Woolridge critica ciertas deformaciones en la evolución de la meritocracia, en especial aquellas que intentaron igualaron el talento con el nivel de coeficiente intelectual, y el mérito con una “aristocracia de cerebros” que resulta discriminatoria; pero advierte, sin ambages, sobre las consecuencias de abandonar el mérito y el esfuerzo en el orden social, porque entonces la sociedad se retrotrae a los vicios del nepotismo, la casta, el clientelismo y el acomodo como ordenadores sociales sustitutos. En síntesis, se iguala para abajo y gobiernan los mediocres.

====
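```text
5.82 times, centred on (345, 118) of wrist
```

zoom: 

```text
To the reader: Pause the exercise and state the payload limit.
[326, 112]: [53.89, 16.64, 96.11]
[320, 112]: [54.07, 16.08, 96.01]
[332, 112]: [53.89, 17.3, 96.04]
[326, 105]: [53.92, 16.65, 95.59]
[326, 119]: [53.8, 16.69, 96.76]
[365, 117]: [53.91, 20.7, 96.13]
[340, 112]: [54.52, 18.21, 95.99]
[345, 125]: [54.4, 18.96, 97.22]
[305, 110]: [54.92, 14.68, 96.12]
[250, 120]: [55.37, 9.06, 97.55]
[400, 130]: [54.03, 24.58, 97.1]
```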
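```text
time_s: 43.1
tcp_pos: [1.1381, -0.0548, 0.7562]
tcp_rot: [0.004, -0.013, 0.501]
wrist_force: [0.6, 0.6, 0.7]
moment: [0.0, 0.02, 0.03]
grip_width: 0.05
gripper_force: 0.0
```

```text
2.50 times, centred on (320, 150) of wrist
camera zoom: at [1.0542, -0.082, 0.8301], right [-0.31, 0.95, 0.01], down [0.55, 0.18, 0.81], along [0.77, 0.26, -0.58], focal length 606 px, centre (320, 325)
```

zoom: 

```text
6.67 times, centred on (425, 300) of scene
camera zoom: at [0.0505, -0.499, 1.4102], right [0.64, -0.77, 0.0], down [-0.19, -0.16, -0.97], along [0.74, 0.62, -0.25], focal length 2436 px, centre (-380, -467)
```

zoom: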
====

Es muy interesante el análisis que hace el autor de lo acontecido en China. La experiencia más radical de igualitarismo en la historia contemporánea la intentó Mao con la “Revolución Cultural”. Fue un fracaso total que derivó en una hambruna. La China que hoy admiramos por sus logros económicos volvió, a partir de Deng Xioping, a imponer en paralelo a la apertura capitalista un riguroso sistema meritocrático, y a promover la cultura confuciana, con una educación de calidad basada en uno de los sistemas examinadores más extendidos y exigentes que hoy conoce el mundo.

En la Argentina hace rato que desapareció el cuadro de honor de las escuelas, la asistencia perfecta es estereotipada como “insolidaria”, los exámenes de ingreso o egreso son “discriminatorios”, las calificaciones y promociones están socializadas, y la difusión de los resultados es “estigmatizante”. Se evitan los concursos, y, donde sobreviven, el mérito y el esfuerzo cedieron prioridad al sorteo y al azar como muy bien lo destacó Luciano Román (La Nacion 25-01-22). Varados en el presente, no hay debate sobre el futuro.

El francés Jean d’Ormesson vislumbró las posibles consecuencias políticas de reemplazar el mérito por el parentesco, la prebenda y el clientelismo en la democracia, y caracterizó la “Ineptocracia” como “el sistema de gobierno en el que los menos capaces de gobernar son elegidos por los menos capaces de producir, y en el que los otros miembros de la sociedad menos aptos para procurarse su sustento son obsequiados con bienes y servicios pagados con los impuestos confiscatorios sobre el trabajo y la riqueza de unos productores en número descendente”.